Library Column for September 20, 2017

@ Your Library

Monday, September 25th at 6:00 pm the library hosts COMPAS’s Kathy and Leo Lara as they present Latin American Folk Music, for ages 10-adult. Enjoy diverse sounds and stories from Latin American culture. Hear the legend of the armadillo-shelled charang, simulate the sounds of the rain forest, and sing a Cuban lullaby. This program, sponsored by Arrowhead Library System, was funded in part or in whole with money from Minnesota’s Arts and Cultural Heritage Fund.

Did you know that pocket books were so named because they could maybe fit in a pocket and be carried wherever you went? Make sure you have a book with you at all times so that when the moments present themselves you can pull out a book and spend a couple of minutes reading. It can calm the mind, help the time pass more quickly and keeps the brain nimble. And reading on one’s phone is also great. So make sure your library card is in working order and visit https://arrowhead.overdrive.com/ to set up an account and download a book today. Audiobooks are also available online and can be great for listening while doing chores or driving. You can also get the latest news on the go utilizing the library’s subscription to the online New York Times. Visit our website at https://www.internationalfallslibrary.us/resources/local-and-regional-news/ and click on the link for the New York Times. You will be taken to a google document with a link and code for free access to the content of the New York Times for 24 hours. You can use that code every 24 hours for another 24 hours of free unlimited access. And city residents can also set up an account with hoopladigital.com for 8 free digital items a month.

Here are a couple of new non-fiction titles that read like novels and definitely make one say that ‘truth is stranger than fiction.’ The Stranger in the Woods by Michael Finkel is the ‘extraordinary story of the last true hermit.’ Christopher Knight left his home in Massachusetts in 1986, drove to Maine and disappeared into the forest for twenty-seven years. While he didn’t have conversations with other humans during that time, he did use them and their stuff.
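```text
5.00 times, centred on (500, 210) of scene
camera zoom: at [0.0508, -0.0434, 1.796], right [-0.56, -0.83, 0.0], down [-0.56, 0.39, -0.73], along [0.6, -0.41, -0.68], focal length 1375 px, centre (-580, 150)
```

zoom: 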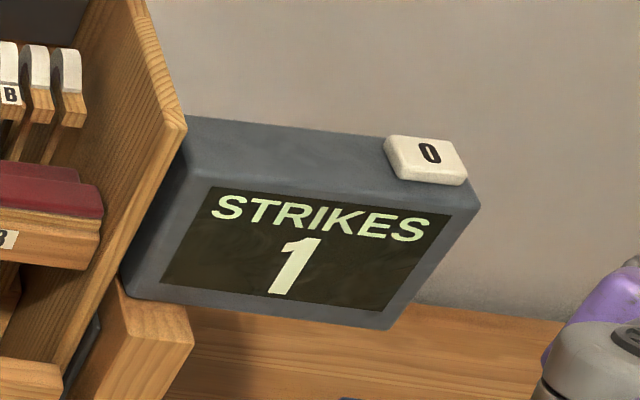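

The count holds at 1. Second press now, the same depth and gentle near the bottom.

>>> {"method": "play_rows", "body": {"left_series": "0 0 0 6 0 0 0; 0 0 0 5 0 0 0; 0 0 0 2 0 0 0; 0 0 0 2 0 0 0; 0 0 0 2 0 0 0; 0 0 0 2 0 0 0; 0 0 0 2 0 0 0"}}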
Delve into the world of illicit drugs through two women who escaped the Sinaloa Cartel after marrying twin brothers who had been born into the drug trade. Cartel Wives by Mia and Olivia Flores is told from behind the cloak of new identities.

A novel of espionage during the first World War is Lenin’s Roller Coaster by David Downing. The title drew me in, but the story kept me riveted as we follow British spy Jack McColl deep in Central Asia while the woman he loves is a radical journalist coving the Bolshevik revolution in Moscow. Can a revolutionary love a spy?

If you loved Scooby Doo, The Hardy Boys or the Famous Five as a kid be sure and borrow Meddling Kids by Edgar Cantero for raucous mayhem by subverting the teen detective archetypes.